- [PAGE]
Islamic Caliphate: Myth or Reality

The Idea of Caliphate in Islam:

Earlier in time around the seventh century, the Islamic world had taken the lead in sciences, philosophy, politics, government and propagation of institutions of education and learning in the world.

Europe lived in the dark ages and Christianity was monopolized by the clergy and confined to inside the great basilicas in Vatican and elsewhere. The classical collusion of nobility and spirituals to exploit the poor worked greatly in favor of the rich and the mighty.

The expanding Islamic world was awakening not only to the need of survival, but also to development. The exemplary rule of the great leader of Islam, Prophet Mohammad, peace be upon him, followed by the just rule of the four Caliphs of Islam, the immediate followers of the traditions of the Prophet, had set the highest possible standards for governance. This era can be called the true era of the Islamic Caliphate, where there were no kings, no emperors and where no leader was appointed based on bloodline. The Caliph was no different than the ordinary citizens; he was only more pious, more just and more dedicated.

Geographic Expansion:

But the Islamic world was expanding in geography. From Spain to the borders of China, all along the northern stretch of the African continent, minor Asia, the Middle East, Persia, Baktria and a major part of northern India as well as Central Asia had come under domination of the Islamic Caliphates of Amavids and Abasids. These Caliphs who found themselves farther and father everyday from the flanks of their Caliphate slowly became alienated from their subjects. Greed, conspiracy, envy, and other ills that historically had befallen great empires crept into the administration of the Caliphates that were mostly run by men from the conquered lands rather than the person of the Caliphs. The Islamic Caliphate turned into an empire the ruling of which, as a unit became more difficult everyday.

- [SOURCE EXCERPT]
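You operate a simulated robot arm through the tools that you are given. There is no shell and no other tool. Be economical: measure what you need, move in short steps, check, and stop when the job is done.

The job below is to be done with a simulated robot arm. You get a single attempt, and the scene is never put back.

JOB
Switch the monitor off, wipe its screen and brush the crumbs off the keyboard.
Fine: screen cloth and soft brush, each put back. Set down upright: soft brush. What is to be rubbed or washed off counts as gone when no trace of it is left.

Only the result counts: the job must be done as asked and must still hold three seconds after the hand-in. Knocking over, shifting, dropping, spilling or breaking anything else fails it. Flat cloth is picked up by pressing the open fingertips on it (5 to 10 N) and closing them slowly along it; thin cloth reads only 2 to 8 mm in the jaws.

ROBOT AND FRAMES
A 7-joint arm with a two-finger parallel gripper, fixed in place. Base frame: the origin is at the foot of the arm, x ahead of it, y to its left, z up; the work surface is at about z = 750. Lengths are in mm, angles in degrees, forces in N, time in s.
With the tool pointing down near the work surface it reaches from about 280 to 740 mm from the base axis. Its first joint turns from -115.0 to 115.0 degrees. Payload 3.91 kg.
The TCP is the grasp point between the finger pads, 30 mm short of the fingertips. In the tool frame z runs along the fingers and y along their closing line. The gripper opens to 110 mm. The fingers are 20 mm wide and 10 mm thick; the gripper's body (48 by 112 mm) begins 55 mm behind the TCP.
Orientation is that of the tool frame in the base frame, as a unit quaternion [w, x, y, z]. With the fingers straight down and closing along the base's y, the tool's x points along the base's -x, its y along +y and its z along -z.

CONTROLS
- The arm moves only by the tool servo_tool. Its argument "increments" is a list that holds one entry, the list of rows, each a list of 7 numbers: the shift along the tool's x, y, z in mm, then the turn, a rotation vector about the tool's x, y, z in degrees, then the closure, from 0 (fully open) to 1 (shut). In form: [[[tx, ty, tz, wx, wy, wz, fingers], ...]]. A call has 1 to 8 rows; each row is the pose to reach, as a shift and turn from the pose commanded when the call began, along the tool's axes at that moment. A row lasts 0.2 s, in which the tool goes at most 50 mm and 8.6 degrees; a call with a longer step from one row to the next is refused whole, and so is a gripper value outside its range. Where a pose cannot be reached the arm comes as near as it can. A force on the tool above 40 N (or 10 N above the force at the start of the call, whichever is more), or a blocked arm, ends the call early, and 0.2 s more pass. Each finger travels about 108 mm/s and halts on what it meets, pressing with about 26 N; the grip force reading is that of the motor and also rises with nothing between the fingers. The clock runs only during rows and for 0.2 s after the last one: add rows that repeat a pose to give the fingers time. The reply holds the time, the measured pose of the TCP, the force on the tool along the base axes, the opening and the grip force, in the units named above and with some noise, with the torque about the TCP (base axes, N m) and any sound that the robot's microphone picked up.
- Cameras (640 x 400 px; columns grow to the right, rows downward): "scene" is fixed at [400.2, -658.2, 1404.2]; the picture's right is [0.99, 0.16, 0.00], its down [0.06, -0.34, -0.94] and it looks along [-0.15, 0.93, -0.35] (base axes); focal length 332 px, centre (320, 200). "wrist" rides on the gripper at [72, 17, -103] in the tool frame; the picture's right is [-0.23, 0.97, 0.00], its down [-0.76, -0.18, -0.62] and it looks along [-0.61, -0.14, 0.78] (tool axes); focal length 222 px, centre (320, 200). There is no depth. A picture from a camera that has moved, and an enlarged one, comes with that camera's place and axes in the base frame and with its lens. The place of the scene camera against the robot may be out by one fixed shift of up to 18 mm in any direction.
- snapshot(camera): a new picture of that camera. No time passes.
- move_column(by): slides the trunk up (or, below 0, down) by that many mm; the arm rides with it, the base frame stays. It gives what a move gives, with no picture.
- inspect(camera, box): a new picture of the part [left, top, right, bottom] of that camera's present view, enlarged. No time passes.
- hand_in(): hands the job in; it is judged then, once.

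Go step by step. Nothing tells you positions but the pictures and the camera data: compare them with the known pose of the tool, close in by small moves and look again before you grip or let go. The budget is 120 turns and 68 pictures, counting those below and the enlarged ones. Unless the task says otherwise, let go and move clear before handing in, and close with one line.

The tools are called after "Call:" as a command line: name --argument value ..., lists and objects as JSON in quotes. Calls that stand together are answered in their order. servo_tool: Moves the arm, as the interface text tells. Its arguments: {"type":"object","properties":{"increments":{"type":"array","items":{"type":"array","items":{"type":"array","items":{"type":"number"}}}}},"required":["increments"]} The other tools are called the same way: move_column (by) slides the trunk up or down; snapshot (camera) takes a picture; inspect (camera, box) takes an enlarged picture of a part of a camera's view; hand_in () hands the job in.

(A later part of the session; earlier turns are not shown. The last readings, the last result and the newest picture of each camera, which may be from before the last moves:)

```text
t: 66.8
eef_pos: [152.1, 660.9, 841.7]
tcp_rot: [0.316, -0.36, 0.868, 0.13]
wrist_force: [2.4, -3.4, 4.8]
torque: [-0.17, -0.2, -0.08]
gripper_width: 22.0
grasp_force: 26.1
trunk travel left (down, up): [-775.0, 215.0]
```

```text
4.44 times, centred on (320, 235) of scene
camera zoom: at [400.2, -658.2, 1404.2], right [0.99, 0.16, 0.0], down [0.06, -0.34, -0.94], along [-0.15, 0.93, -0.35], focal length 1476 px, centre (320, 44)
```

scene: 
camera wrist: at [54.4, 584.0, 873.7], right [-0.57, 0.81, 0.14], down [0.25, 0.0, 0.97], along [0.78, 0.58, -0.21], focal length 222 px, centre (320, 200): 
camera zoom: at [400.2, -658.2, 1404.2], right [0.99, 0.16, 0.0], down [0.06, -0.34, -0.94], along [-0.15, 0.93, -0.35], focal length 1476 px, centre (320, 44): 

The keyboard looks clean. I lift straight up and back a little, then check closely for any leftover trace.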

- [GIVEN PROBLEM A] Your answer is an exact quotation from the page: it starts at "But the Islamic" and ends at "more difficult everyday.".
- [GIVEN PROBLEM B] Pick up the page at the point where it stops and go on.

- [EXPECTED OUTPUT A]
But the Islamic world was expanding in geography. From Spain to the borders of China, all along the northern stretch of the African continent, minor Asia, the Middle East, Persia, Baktria and a major part of northern India as well as Central Asia had come under domination of the Islamic Caliphates of Amavids and Abasids. These Caliphs who found themselves farther and father everyday from the flanks of their Caliphate slowly became alienated from their subjects. Greed, conspiracy, envy, and other ills that historically had befallen great empires crept into the administration of the Caliphates that were mostly run by men from the conquered lands rather than the person of the Caliphs. The Islamic Caliphate turned into an empire the ruling of which, as a unit became more difficult everyday.

- [EXPECTED OUTPUT B]
Self Rule as a Solution to the Unitary Rule of the Caliphs:

The conquered people while embracing the holy religion of Islam slowly discarded the Unitarian rule of the Caliphs who decided on the fate of their subjects mostly from afar and without due representation. From the land of the Afghans, then called Khurasan, rose the first voices of freedom lovers who wanted to free their lands and people from the centralized rule of the Caliphs.

Thus over time, people living in this vast geographical area claimed their independence one by one and regained their national identity as well as determined their own fates, keeping the holy religion and working on its further development in their institutions of learning in Balkh, and Bostam and Marv and Naishapur and Tabriz and Bukhara and other parts of Central Asia and Egypt and even in India and elsewhere. Muslims all over the world took pride in their spiritual beliefs and upheld dearly the Islamic faith as the holiest of gifts from God. They like the famous Afghan Kings such as Mahmoud of Ghazni and Ahmad Shah Abdali of Kandahar, in Afghanistan helped geographical dissemination of Islam with great sacrifices in the sub-continent of India.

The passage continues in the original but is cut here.